Cambridge Days

Remaindered: Kings of Convenience, etc.

I found a note scribbled in the margins of my spiral-bound notebook, “lifetime pizza customer value 10K”. Now, whether I was skeptical, impressed, or just a tad peckish when scratching those words, I no longer remember. But I did just bother to look up the pizza bit on the ‘Net.

Turns out the lifetime revenue stream generated by a loyal pizza customer is actually $8,000. Give or take a slice.

Anyhow, my point is that it’s these things neat, small, and clever which are most easily forgot, if not written down. Thusly follows a quick list of not-blogged events from the last month at B-school, which I’d always intended to jot down, somewhere:

Kings of Convenience + Call & Response, at the Cambridge Corn Exchange. Ooh, what a show – girl-fronted S.F. rock band opening for a Norwegian duo whose crooning gets compared, constantly and aptly, to Mssrs. Simon and Garfunkel; the entire shindig rocking a converted corn warehouse/market facility left over from some bygone era here in England. I did the college-student thing, and bought a concert T-shirt, even.

Hedgehog, in natural habitat. Right, so there’s a hedgehog living in our garden. Frustratingly, I’ve only glimpsed the creature once so far, when I was up late in the conservatory, studying Finance.

The Master’s Lodge. The lushest accommodations in Cambridge are the Masters’ Lodges of various colleges. And since the Master at Magdalene also happens to be director of the Fitzwilliam Museum, his pad hangs plenty of name-brand artwork, to boot.

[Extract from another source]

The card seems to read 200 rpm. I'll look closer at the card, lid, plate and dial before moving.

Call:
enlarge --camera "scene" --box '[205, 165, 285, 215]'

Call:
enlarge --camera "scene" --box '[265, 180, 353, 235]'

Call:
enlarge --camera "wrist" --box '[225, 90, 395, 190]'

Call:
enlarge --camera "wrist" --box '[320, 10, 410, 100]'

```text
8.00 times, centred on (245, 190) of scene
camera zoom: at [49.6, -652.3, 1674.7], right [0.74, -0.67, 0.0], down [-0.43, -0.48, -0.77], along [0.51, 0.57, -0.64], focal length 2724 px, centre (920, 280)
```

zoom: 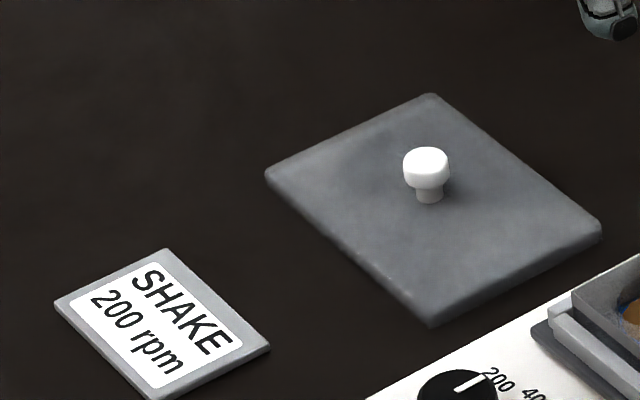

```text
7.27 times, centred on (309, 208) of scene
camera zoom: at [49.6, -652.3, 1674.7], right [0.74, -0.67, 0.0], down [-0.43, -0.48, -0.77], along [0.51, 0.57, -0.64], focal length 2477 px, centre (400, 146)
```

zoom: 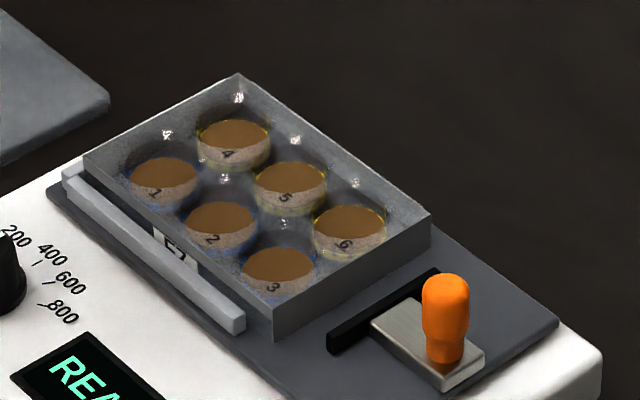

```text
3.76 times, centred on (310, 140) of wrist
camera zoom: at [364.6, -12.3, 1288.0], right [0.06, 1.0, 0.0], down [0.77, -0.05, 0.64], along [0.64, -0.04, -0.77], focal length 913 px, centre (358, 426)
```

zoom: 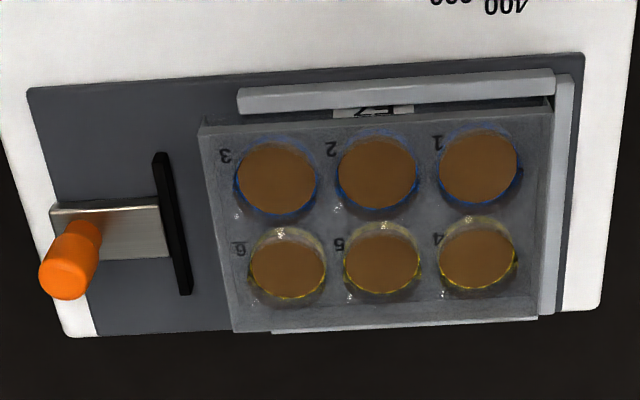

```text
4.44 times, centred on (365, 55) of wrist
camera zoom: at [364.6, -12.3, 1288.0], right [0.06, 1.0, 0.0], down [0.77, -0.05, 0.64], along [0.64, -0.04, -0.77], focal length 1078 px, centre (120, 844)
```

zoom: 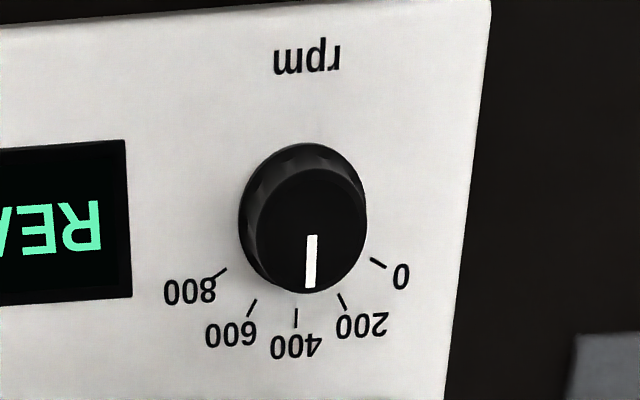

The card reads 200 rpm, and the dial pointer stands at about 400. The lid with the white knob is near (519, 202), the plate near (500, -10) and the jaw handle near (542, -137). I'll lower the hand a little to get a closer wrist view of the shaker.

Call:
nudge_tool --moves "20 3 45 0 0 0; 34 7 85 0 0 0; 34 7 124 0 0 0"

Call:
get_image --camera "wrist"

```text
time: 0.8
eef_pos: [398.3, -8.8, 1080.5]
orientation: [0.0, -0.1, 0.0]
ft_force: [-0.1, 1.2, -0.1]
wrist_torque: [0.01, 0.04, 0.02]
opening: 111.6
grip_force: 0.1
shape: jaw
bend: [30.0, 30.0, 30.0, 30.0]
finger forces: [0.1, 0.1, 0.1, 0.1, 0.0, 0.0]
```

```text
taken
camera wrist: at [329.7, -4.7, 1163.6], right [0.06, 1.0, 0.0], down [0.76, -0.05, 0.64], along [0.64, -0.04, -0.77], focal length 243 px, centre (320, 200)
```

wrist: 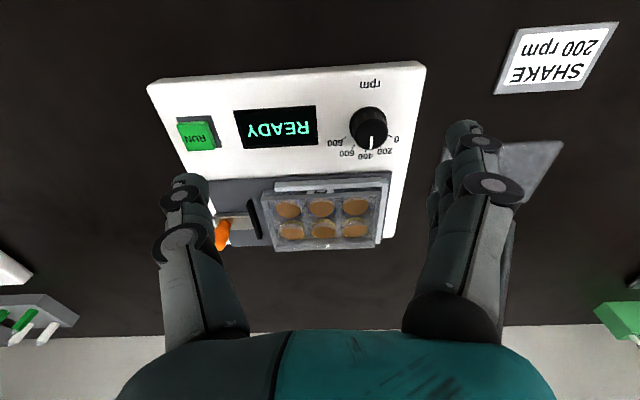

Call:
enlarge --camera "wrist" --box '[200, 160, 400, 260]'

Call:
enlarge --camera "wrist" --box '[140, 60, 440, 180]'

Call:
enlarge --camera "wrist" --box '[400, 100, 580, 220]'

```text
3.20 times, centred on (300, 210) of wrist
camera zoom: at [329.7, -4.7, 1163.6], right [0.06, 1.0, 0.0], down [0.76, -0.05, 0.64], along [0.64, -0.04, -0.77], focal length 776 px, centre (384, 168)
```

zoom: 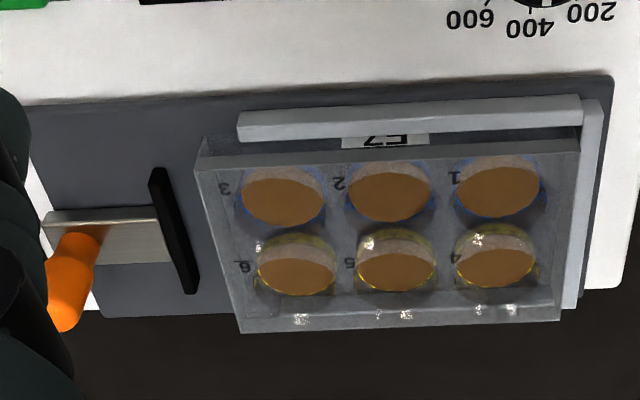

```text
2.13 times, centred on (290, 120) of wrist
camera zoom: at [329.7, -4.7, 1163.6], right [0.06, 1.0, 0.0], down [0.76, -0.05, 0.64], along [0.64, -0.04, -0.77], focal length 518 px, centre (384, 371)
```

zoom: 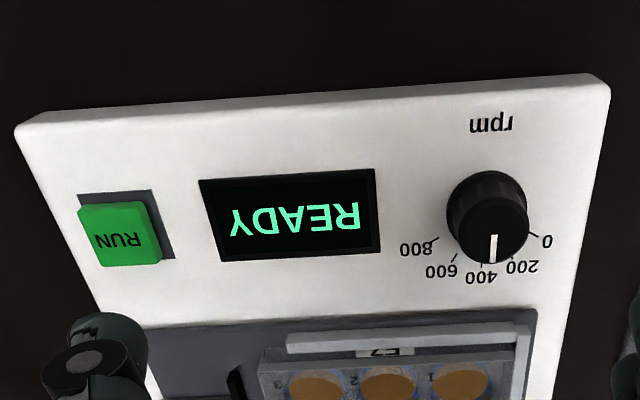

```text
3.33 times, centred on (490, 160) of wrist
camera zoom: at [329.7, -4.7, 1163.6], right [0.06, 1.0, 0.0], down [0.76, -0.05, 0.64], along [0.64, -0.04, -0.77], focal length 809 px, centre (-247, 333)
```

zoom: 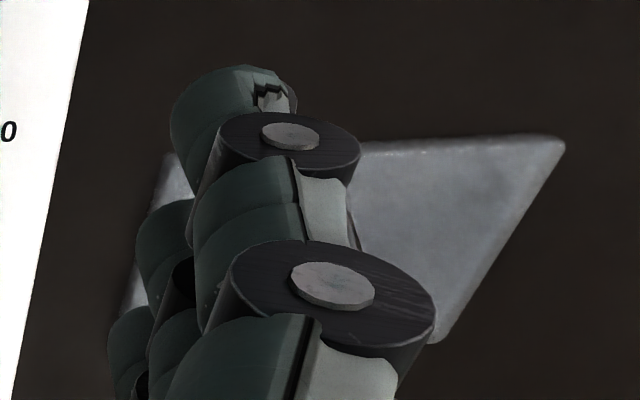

A few times each year, he kindly opens his home to all the grad students; on this particular occasion, we got treated to wine from the cellars along with some medieval motets from the Magdalene choir. ‘Twas all an eminently civilized affair, and, yah, I’m grinning as I say that.

Clare Formal Hall. One of the friendlier traditions at the Cambridge colleges are the formal hall exchanges – play your cards right and you can wine and dine in the great hall of every college. Azure and I hopped over to Clare for a bite on a Friday night (no gown required), and couldn’t help but be amused at being seated opposite a looming portrait of Gen. Cornwallis, a.k.a. the old arch-nemesis of George Washington & Co. Cornwallis looked just like he did in my elementary-school history books, red coat and all. What I wondered about, most of the meal, was what went through Cornwallis’ mind, sitting for that portrait: Did he fathom, then, how many future generations might dine beneath, and still recognize, his picture?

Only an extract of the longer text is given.